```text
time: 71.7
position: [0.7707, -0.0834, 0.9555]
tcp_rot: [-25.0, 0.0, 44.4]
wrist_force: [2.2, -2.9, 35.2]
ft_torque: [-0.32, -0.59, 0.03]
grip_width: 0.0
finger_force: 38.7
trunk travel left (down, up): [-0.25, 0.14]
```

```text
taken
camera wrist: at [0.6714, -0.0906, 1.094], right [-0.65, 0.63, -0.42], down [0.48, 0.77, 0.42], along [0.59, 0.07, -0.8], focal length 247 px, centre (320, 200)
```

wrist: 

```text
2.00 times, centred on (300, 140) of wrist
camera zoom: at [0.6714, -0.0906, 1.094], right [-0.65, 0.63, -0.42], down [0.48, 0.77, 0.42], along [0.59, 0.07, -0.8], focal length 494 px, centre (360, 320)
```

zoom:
▬▬▬
Description of the task. Pull out all lines in the data above that include "focal".

Exercise result.
camera wrist: at [0.6714, -0.0906, 1.094], right [-0.65, 0.63, -0.42], down [0.48, 0.77, 0.42], along [0.59, 0.07, -0.8], focal length 247 px, centre (320, 200)
camera zoom: at [0.6714, -0.0906, 1.094], right [-0.65, 0.63, -0.42], down [0.48, 0.77, 0.42], along [0.59, 0.07, -0.8], focal length 494 px, centre (360, 320)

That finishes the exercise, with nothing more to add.